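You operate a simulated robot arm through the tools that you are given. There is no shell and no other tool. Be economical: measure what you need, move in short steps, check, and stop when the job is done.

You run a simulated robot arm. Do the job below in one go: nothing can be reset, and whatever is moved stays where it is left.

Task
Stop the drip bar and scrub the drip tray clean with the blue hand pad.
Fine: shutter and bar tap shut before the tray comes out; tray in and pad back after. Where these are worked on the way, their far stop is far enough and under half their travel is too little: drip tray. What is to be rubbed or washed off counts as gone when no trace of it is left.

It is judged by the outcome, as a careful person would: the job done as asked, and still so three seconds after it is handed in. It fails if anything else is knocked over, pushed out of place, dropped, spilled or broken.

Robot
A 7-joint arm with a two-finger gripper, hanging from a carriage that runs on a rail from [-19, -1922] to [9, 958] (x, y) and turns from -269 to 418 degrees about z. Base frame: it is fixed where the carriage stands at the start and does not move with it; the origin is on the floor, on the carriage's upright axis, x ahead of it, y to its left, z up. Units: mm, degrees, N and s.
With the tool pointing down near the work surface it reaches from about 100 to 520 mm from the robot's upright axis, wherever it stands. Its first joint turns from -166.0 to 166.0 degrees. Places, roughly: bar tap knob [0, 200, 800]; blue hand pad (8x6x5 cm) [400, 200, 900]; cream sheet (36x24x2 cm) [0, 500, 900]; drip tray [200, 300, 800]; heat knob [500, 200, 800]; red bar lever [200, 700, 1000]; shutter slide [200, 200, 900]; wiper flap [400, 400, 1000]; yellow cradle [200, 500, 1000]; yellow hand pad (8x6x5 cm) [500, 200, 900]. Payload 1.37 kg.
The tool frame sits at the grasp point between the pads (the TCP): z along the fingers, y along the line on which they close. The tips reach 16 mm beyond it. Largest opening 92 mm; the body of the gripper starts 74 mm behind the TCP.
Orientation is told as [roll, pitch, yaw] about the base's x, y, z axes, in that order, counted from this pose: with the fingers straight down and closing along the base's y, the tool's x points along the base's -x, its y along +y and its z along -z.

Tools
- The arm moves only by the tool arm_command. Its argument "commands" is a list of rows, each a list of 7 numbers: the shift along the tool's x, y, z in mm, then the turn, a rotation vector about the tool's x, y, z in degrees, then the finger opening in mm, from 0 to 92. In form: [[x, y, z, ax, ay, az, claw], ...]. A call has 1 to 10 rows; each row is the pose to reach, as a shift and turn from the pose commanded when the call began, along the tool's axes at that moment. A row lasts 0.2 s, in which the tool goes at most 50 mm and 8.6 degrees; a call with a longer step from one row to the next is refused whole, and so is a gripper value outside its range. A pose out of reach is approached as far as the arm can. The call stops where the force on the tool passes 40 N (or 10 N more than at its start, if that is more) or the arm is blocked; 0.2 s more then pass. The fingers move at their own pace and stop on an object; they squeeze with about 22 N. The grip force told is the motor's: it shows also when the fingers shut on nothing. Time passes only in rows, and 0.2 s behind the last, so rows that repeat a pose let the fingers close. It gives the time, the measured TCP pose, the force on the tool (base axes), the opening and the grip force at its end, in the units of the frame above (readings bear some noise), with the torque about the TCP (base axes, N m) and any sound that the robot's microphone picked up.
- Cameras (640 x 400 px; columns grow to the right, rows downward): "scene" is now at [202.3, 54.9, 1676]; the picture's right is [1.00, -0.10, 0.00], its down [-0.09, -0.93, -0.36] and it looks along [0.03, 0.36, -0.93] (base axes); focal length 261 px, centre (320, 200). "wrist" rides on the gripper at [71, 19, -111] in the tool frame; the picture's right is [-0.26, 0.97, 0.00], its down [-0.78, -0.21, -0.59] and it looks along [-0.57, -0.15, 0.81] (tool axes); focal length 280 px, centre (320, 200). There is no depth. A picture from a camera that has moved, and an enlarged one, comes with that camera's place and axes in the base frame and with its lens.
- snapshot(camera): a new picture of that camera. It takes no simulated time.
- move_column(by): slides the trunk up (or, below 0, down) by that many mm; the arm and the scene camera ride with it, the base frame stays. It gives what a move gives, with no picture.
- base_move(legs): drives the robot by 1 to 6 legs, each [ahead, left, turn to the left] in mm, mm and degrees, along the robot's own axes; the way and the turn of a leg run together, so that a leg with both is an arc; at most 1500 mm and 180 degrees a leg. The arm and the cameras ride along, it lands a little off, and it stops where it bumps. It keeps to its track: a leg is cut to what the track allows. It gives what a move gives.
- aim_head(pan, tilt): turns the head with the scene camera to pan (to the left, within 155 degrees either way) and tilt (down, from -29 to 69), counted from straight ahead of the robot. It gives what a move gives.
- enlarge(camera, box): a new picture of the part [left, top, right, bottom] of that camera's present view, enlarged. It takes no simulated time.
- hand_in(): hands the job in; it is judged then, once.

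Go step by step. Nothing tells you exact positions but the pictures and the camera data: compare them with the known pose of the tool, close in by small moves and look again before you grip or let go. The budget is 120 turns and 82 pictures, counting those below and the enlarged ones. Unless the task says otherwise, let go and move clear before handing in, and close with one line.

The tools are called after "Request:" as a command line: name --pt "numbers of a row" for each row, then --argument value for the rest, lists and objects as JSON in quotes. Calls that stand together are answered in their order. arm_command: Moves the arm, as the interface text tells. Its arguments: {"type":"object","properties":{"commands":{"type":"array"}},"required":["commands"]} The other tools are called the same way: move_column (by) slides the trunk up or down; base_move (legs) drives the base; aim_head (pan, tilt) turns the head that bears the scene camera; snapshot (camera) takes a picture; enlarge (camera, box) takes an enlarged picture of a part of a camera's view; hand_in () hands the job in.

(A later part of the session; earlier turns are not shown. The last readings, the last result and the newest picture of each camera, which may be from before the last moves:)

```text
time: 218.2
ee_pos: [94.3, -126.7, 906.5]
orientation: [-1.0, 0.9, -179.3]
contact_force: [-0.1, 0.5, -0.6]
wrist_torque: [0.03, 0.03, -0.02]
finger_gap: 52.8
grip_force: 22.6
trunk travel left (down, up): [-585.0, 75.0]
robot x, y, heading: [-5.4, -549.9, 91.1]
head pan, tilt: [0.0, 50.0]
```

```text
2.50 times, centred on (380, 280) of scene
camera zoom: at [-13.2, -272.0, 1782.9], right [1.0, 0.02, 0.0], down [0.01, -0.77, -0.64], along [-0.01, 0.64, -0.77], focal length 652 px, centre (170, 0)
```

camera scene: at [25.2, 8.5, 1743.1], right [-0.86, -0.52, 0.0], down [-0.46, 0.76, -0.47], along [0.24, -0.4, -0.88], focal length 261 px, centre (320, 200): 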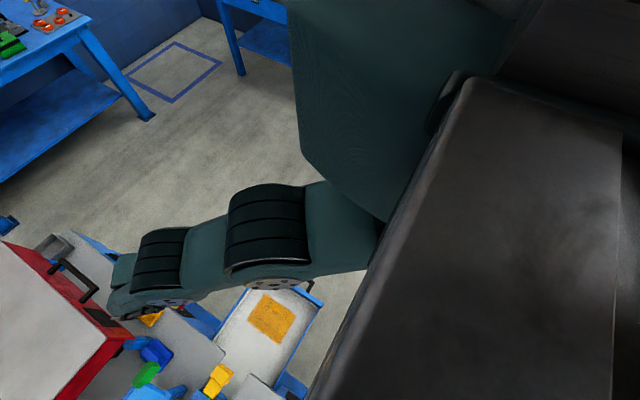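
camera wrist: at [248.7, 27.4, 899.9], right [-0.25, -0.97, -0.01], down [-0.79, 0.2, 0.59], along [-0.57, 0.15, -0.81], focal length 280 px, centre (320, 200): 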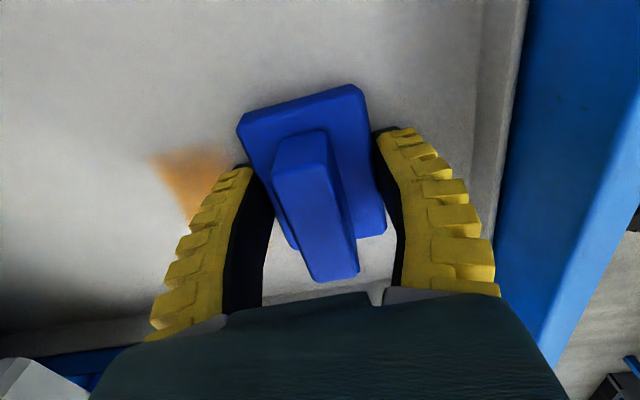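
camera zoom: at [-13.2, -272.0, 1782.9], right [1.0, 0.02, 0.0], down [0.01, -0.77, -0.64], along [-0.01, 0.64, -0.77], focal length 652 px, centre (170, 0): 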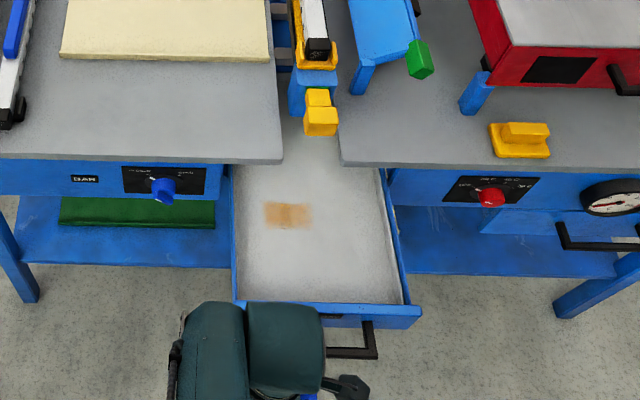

- - -

Set task >> Leave out the pictures and transcribe everything else exactly.

Answer in full >>
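You operate a simulated robot arm through the tools that you are given. There is no shell and no other tool. Be economical: measure what you need, move in short steps, check, and stop when the job is done.

You run a simulated robot arm. Do the job below in one go: nothing can be reset, and whatever is moved stays where it is left.

Task
Stop the drip bar and scrub the drip tray clean with the blue hand pad.
Fine: shutter and bar tap shut before the tray comes out; tray in and pad back after. Where these are worked on the way, their far stop is far enough and under half their travel is too little: drip tray. What is to be rubbed or washed off counts as gone when no trace of it is left.

It is judged by the outcome, as a careful person would: the job done as asked, and still so three seconds after it is handed in. It fails if anything else is knocked over, pushed out of place, dropped, spilled or broken.

Robot
A 7-joint arm with a two-finger gripper, hanging from a carriage that runs on a rail from [-19, -1922] to [9, 958] (x, y) and turns from -269 to 418 degrees about z. Base frame: it is fixed where the carriage stands at the start and does not move with it; the origin is on the floor, on the carriage's upright axis, x ahead of it, y to its left, z up. Units: mm, degrees, N and s.
With the tool pointing down near the work surface it reaches from about 100 to 520 mm from the robot's upright axis, wherever it stands. Its first joint turns from -166.0 to 166.0 degrees. Places, roughly: bar tap knob [0, 200, 800]; blue hand pad (8x6x5 cm) [400, 200, 900]; cream sheet (36x24x2 cm) [0, 500, 900]; drip tray [200, 300, 800]; heat knob [500, 200, 800]; red bar lever [200, 700, 1000]; shutter slide [200, 200, 900]; wiper flap [400, 400, 1000]; yellow cradle [200, 500, 1000]; yellow hand pad (8x6x5 cm) [500, 200, 900]. Payload 1.37 kg.
The tool frame sits at the grasp point between the pads (the TCP): z along the fingers, y along the line on which they close. The tips reach 16 mm beyond it. Largest opening 92 mm; the body of the gripper starts 74 mm behind the TCP.
Orientation is told as [roll, pitch, yaw] about the base's x, y, z axes, in that order, counted from this pose: with the fingers straight down and closing along the base's y, the tool's x points along the base's -x, its y along +y and its z along -z.

Tools
- The arm moves only by the tool arm_command. Its argument "commands" is a list of rows, each a list of 7 numbers: the shift along the tool's x, y, z in mm, then the turn, a rotation vector about the tool's x, y, z in degrees, then the finger opening in mm, from 0 to 92. In form: [[x, y, z, ax, ay, az, claw], ...]. A call has 1 to 10 rows; each row is the pose to reach, as a shift and turn from the pose commanded when the call began, along the tool's axes at that moment. A row lasts 0.2 s, in which the tool goes at most 50 mm and 8.6 degrees; a call with a longer step from one row to the next is refused whole, and so is a gripper value outside its range. A pose out of reach is approached as far as the arm can. The call stops where the force on the tool passes 40 N (or 10 N more than at its start, if that is more) or the arm is blocked; 0.2 s more then pass. The fingers move at their own pace and stop on an object; they squeeze with about 22 N. The grip force told is the motor's: it shows also when the fingers shut on nothing. Time passes only in rows, and 0.2 s behind the last, so rows that repeat a pose let the fingers close. It gives the time, the measured TCP pose, the force on the tool (base axes), the opening and the grip force at its end, in the units of the frame above (readings bear some noise), with the torque about the TCP (base axes, N m) and any sound that the robot's microphone picked up.
- Cameras (640 x 400 px; columns grow to the right, rows downward): "scene" is now at [202.3, 54.9, 1676]; the picture's right is [1.00, -0.10, 0.00], its down [-0.09, -0.93, -0.36] and it looks along [0.03, 0.36, -0.93] (base axes); focal length 261 px, centre (320, 200). "wrist" rides on the gripper at [71, 19, -111] in the tool frame; the picture's right is [-0.26, 0.97, 0.00], its down [-0.78, -0.21, -0.59] and it looks along [-0.57, -0.15, 0.81] (tool axes); focal length 280 px, centre (320, 200). There is no depth. A picture from a camera that has moved, and an enlarged one, comes with that camera's place and axes in the base frame and with its lens.
- snapshot(camera): a new picture of that camera. It takes no simulated time.
- move_column(by): slides the trunk up (or, below 0, down) by that many mm; the arm and the scene camera ride with it, the base frame stays. It gives what a move gives, with no picture.
- base_move(legs): drives the robot by 1 to 6 legs, each [ahead, left, turn to the left] in mm, mm and degrees, along the robot's own axes; the way and the turn of a leg run together, so that a leg with both is an arc; at most 1500 mm and 180 degrees a leg. The arm and the cameras ride along, it lands a little off, and it stops where it bumps. It keeps to its track: a leg is cut to what the track allows. It gives what a move gives.
- aim_head(pan, tilt): turns the head with the scene camera to pan (to the left, within 155 degrees either way) and tilt (down, from -29 to 69), counted from straight ahead of the robot. It gives what a move gives.
- enlarge(camera, box): a new picture of the part [left, top, right, bottom] of that camera's present view, enlarged. It takes no simulated time.
- hand_in(): hands the job in; it is judged then, once.

Go step by step. Nothing tells you exact positions but the pictures and the camera data: compare them with the known pose of the tool, close in by small moves and look again before you grip or let go. The budget is 120 turns and 82 pictures, counting those below and the enlarged ones. Unless the task says otherwise, let go and move clear before handing in, and close with one line.

The tools are called after "Request:" as a command line: name --pt "numbers of a row" for each row, then --argument value for the rest, lists and objects as JSON in quotes. Calls that stand together are answered in their order. arm_command: Moves the arm, as the interface text tells. Its arguments: {"type":"object","properties":{"commands":{"type":"array"}},"required":["commands"]} The other tools are called the same way: move_column (by) slides the trunk up or down; base_move (legs) drives the base; aim_head (pan, tilt) turns the head that bears the scene camera; snapshot (camera) takes a picture; enlarge (camera, box) takes an enlarged picture of a part of a camera's view; hand_in () hands the job in.

(A later part of the session; earlier turns are not shown. The last readings, the last result and the newest picture of each camera, which may be from before the last moves:)

```text
time: 218.2
ee_pos: [94.3, -126.7, 906.5]
orientation: [-1.0, 0.9, -179.3]
contact_force: [-0.1, 0.5, -0.6]
wrist_torque: [0.03, 0.03, -0.02]
finger_gap: 52.8
grip_force: 22.6
trunk travel left (down, up): [-585.0, 75.0]
robot x, y, heading: [-5.4, -549.9, 91.1]
head pan, tilt: [0.0, 50.0]
```

```text
2.50 times, centred on (380, 280) of scene
camera zoom: at [-13.2, -272.0, 1782.9], right [1.0, 0.02, 0.0], down [0.01, -0.77, -0.64], along [-0.01, 0.64, -0.77], focal length 652 px, centre (170, 0)
```

camera scene: at [25.2, 8.5, 1743.1], right [-0.86, -0.52, 0.0], down [-0.46, 0.76, -0.47], along [0.24, -0.4, -0.88], focal length 261 px, centre (320, 200): 
camera wrist: at [248.7, 27.4, 899.9], right [-0.25, -0.97, -0.01], down [-0.79, 0.2, 0.59], along [-0.57, 0.15, -0.81], focal length 280 px, centre (320, 200): 
camera zoom: at [-13.2, -272.0, 1782.9], right [1.0, 0.02, 0.0], down [0.01, -0.77, -0.64], along [-0.01, 0.64, -0.77], focal length 652 px, centre (170, 0): 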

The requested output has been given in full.